Bien sûr, partout la guerre fait des ravages, tuant des millions d’êtres vivants et détruisant la beauté du monde. Bien sûr, partout triomphent ceux qui prônent la haine de l’autre, la violence et l’exclusion. Bien sûr, chaque jour une partie du monde est irrémédiablement polluée, dégradée ou détruite par l’avidité humaine. Comment le nier ? Faire semblant de croire que le monde puisse aller mieux en 2025, comme par un coup de baguette magique, alors qu’il s’enfonce de plus en plus dans un processus d’auto-destruction que d’aucun juge irrémédiable, peut à bon droit paraître absurde, ou même – pour celles et ceux que cette situation affecte plus spécifiquement, parce qu’ils y sont exposés de plein fouet – particulièrement cruel.
Pourtant, pour que se déchaîne cette frénésie de destruction inédite dans l’histoire de notre planète, il faut au préalable qu’il y ait quelque chose à détruire. Il faut qu’« il y ait quelque chose plutôt que rien », pour reprendre le célèbre questionnement du philosophe Leibnitz, qui y voyait un principe de raison suffisante.
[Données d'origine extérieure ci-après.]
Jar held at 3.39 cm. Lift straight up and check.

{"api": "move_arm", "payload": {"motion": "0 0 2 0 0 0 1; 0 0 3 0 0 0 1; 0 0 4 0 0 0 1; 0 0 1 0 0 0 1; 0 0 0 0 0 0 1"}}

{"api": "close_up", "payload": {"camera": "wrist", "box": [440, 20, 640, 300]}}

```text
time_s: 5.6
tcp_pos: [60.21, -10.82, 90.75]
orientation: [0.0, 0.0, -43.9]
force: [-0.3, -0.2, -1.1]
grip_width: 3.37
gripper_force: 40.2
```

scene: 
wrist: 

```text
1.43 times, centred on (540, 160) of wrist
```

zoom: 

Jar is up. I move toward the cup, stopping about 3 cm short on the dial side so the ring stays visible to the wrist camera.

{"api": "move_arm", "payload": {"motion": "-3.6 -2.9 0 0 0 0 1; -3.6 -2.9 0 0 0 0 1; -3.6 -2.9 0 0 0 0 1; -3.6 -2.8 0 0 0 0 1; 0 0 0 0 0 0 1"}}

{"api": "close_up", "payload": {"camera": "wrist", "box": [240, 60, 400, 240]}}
Nous ne saurons sans doute jamais quelle est la raison d’être du monde, mais nous ne pouvons nier que, quoi qu’on dise et quoi qu’on fasse, il y a « monde ». Non seulement le monde est, mais il se régénère sans cesse, faisant en sorte que les conditions qui permettent la vie soient maintenues coûte que coûte. Le vivant, l’organique et l’inorganique ne cessent d’interagir pour se régénérer. Alors que les humains exercent sur le monde une action mortifère, ils contribuent également à le réparer. Selon leurs capacités, des milliards de personnes pansent leurs plaies et celles des autres, soignent, nourrissent, éduquent, créent, transmettent, résistent et protègent les plus fragiles.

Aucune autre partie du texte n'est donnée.